* Given problem *
Reproduce all of the data that follows, character for character.

* Data provided *
########

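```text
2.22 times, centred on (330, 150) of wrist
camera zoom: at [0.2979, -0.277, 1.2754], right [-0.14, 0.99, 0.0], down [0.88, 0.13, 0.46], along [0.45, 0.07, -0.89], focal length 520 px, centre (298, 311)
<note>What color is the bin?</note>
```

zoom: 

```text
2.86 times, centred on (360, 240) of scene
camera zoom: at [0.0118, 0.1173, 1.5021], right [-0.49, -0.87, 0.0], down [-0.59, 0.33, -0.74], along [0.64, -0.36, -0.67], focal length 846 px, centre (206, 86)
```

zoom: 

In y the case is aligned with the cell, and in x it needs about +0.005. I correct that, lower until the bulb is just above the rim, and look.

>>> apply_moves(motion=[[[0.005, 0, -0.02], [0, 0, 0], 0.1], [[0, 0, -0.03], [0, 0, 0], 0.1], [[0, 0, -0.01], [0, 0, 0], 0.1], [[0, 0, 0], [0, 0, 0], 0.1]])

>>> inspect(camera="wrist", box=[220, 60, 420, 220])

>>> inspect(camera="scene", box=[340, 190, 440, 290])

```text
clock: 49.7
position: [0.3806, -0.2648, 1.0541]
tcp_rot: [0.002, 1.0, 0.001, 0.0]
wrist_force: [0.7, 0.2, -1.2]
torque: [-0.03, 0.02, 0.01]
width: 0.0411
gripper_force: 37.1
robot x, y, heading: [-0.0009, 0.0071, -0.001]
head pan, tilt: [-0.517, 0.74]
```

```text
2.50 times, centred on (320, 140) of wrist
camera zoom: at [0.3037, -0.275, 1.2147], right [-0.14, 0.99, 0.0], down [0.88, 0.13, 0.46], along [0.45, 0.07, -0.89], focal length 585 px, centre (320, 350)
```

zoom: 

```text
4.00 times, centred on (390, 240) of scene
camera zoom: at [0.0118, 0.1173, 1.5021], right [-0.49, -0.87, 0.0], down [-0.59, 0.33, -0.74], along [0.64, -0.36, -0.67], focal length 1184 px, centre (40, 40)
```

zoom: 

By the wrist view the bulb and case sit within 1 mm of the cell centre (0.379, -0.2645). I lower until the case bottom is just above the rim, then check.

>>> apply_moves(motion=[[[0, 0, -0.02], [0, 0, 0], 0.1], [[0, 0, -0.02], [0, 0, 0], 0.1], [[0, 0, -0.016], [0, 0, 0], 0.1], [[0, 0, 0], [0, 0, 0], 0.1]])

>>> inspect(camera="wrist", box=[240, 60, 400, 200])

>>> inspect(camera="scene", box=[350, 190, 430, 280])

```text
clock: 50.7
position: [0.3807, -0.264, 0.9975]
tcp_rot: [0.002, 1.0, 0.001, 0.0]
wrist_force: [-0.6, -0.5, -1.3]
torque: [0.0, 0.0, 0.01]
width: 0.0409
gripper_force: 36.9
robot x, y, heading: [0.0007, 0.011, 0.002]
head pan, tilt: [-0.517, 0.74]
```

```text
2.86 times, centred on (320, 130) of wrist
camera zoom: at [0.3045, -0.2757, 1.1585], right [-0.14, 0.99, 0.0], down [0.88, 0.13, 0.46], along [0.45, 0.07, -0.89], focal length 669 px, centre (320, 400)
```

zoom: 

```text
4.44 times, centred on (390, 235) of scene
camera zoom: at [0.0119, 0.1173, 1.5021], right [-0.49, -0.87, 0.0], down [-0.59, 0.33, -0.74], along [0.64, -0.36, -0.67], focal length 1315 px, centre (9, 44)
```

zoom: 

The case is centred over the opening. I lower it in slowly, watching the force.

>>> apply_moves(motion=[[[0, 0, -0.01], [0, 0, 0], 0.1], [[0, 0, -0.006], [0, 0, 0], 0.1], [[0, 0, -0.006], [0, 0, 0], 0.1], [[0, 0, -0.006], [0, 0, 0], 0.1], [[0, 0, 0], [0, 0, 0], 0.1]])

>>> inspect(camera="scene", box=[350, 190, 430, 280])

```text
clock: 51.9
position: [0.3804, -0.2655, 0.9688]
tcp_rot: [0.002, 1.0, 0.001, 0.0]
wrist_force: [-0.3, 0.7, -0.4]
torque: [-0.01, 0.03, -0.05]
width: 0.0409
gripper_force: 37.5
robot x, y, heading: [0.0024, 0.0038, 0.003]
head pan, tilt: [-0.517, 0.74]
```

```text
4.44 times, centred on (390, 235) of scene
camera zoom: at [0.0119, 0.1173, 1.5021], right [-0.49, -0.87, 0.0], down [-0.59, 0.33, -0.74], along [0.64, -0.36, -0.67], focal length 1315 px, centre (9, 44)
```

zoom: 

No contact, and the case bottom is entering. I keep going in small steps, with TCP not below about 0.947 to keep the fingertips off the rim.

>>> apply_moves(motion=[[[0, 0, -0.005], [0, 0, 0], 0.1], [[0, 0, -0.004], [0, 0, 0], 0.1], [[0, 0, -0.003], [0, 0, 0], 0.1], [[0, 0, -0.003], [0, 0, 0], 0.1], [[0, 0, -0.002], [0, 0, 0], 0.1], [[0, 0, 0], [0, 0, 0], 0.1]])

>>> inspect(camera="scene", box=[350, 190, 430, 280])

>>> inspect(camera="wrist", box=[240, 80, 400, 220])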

########

* Written solution *
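```text
2.22 times, centred on (330, 150) of wrist
camera zoom: at [0.2979, -0.277, 1.2754], right [-0.14, 0.99, 0.0], down [0.88, 0.13, 0.46], along [0.45, 0.07, -0.89], focal length 520 px, centre (298, 311)
<note>What color is the bin?</note>
```

zoom: 

```text
2.86 times, centred on (360, 240) of scene
camera zoom: at [0.0118, 0.1173, 1.5021], right [-0.49, -0.87, 0.0], down [-0.59, 0.33, -0.74], along [0.64, -0.36, -0.67], focal length 846 px, centre (206, 86)
```

zoom: 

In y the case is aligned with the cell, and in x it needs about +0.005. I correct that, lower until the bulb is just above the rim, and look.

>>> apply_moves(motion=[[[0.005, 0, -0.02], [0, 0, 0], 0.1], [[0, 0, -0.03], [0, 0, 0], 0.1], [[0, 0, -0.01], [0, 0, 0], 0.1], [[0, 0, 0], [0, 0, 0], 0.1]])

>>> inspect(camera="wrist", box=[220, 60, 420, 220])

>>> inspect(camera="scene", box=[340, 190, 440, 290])

```text
clock: 49.7
position: [0.3806, -0.2648, 1.0541]
tcp_rot: [0.002, 1.0, 0.001, 0.0]
wrist_force: [0.7, 0.2, -1.2]
torque: [-0.03, 0.02, 0.01]
width: 0.0411
gripper_force: 37.1
robot x, y, heading: [-0.0009, 0.0071, -0.001]
head pan, tilt: [-0.517, 0.74]
```

```text
2.50 times, centred on (320, 140) of wrist
camera zoom: at [0.3037, -0.275, 1.2147], right [-0.14, 0.99, 0.0], down [0.88, 0.13, 0.46], along [0.45, 0.07, -0.89], focal length 585 px, centre (320, 350)
```

zoom: 

```text
4.00 times, centred on (390, 240) of scene
camera zoom: at [0.0118, 0.1173, 1.5021], right [-0.49, -0.87, 0.0], down [-0.59, 0.33, -0.74], along [0.64, -0.36, -0.67], focal length 1184 px, centre (40, 40)
```

zoom: 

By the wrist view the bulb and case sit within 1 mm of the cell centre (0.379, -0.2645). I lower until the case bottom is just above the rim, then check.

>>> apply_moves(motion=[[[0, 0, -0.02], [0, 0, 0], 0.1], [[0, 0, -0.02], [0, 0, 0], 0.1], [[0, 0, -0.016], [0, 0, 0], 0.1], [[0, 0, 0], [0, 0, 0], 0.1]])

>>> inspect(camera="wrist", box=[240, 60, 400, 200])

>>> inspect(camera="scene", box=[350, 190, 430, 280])

```text
clock: 50.7
position: [0.3807, -0.264, 0.9975]
tcp_rot: [0.002, 1.0, 0.001, 0.0]
wrist_force: [-0.6, -0.5, -1.3]
torque: [0.0, 0.0, 0.01]
width: 0.0409
gripper_force: 36.9
robot x, y, heading: [0.0007, 0.011, 0.002]
head pan, tilt: [-0.517, 0.74]
```

```text
2.86 times, centred on (320, 130) of wrist
camera zoom: at [0.3045, -0.2757, 1.1585], right [-0.14, 0.99, 0.0], down [0.88, 0.13, 0.46], along [0.45, 0.07, -0.89], focal length 669 px, centre (320, 400)
```

zoom: 

```text
4.44 times, centred on (390, 235) of scene
camera zoom: at [0.0119, 0.1173, 1.5021], right [-0.49, -0.87, 0.0], down [-0.59, 0.33, -0.74], along [0.64, -0.36, -0.67], focal length 1315 px, centre (9, 44)
```

zoom: 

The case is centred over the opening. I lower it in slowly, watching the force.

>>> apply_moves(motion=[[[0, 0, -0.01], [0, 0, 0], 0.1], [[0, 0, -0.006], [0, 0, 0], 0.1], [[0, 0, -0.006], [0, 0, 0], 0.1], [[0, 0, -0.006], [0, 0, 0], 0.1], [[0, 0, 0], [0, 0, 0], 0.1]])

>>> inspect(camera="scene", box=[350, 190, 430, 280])

```text
clock: 51.9
position: [0.3804, -0.2655, 0.9688]
tcp_rot: [0.002, 1.0, 0.001, 0.0]
wrist_force: [-0.3, 0.7, -0.4]
torque: [-0.01, 0.03, -0.05]
width: 0.0409
gripper_force: 37.5
robot x, y, heading: [0.0024, 0.0038, 0.003]
head pan, tilt: [-0.517, 0.74]
```

```text
4.44 times, centred on (390, 235) of scene
camera zoom: at [0.0119, 0.1173, 1.5021], right [-0.49, -0.87, 0.0], down [-0.59, 0.33, -0.74], along [0.64, -0.36, -0.67], focal length 1315 px, centre (9, 44)
```

zoom: 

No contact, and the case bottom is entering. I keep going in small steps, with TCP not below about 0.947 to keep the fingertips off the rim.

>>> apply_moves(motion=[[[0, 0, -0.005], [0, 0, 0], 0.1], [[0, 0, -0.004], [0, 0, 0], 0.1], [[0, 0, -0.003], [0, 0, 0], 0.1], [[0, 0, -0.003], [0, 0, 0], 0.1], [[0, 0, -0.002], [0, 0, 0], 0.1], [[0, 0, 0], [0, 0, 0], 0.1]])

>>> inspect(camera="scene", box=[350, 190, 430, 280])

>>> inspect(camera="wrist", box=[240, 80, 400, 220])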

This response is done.